Biological wastewater treatment in the inverse fluidised bed reactor

摘要

The biological wastewater treatment was investigated in the inverse fluidised bed reactor (IFBR) in which polypropylene particles of density 910kg/m3 were fluidised by an upward flow of gas. Measurements of chemical oxygen demand (COD) versus residence time t were performed for various ratios of settled bed volume to reactor volume (V_b/V_r) and air velocities u_g.The largest COD removal was attained when the reactor was operated at the ratio (V_b/V_R)_m =0.55 and an air velocity u_(gm)= 0.024 m/s. Under these conditions, the value of COD was practically at steady state for times greater than 30 h.
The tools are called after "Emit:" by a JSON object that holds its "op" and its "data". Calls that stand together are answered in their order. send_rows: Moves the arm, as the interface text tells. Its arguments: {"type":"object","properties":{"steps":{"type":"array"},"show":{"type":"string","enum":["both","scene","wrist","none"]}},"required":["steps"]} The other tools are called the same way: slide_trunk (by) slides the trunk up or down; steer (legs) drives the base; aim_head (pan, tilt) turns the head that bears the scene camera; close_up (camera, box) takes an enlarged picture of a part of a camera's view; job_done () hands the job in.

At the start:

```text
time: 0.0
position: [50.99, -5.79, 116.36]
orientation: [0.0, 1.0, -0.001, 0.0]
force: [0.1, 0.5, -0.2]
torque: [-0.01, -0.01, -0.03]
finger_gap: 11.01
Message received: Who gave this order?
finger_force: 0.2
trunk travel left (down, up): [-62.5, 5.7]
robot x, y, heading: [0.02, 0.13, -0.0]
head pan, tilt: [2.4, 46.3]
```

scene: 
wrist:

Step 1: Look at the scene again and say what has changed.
Thus, these values of (V_b/V_R)_m, u_(gm) and t can be considered as the optimal operating parameters for a reactor when used in treatment of industrial wastewaters. A decrease in COD from 36,650 to 1950 mg/l, i.e. a 95% COD reduction, was achieved when the reactor was optimally controlled at (V_b/V_R)_m = 0.55,u_(gm) = 0.024m/s and t=30h. The pH was controlled in the range 6.5-7.0 and the temperature was maintained at 28-30 ℃.The biomass loading was successfully controlled in an IFBR with support particles whose matrix particle density was smaller than that of liquid. The steady-state biomass loading depended on the ratio (V_b/V_R) and an air velocity u_g. In the culture conducted after switching from the batch to the continuous operation, the steady-state biomass loading was attained after approximately 2-week operation. In the cultures conducted after change in (V_b/V_R) at a set u_g, the steady-state mass of cells grown on the particles was achieved after about 6-day operation. For a set ratio (V_b/V_R), the biomass loading depended on u_g. With change inu_g at a set (V_b/V_R), the new steady-state biomass loading occurred after the culturing for about 2 days.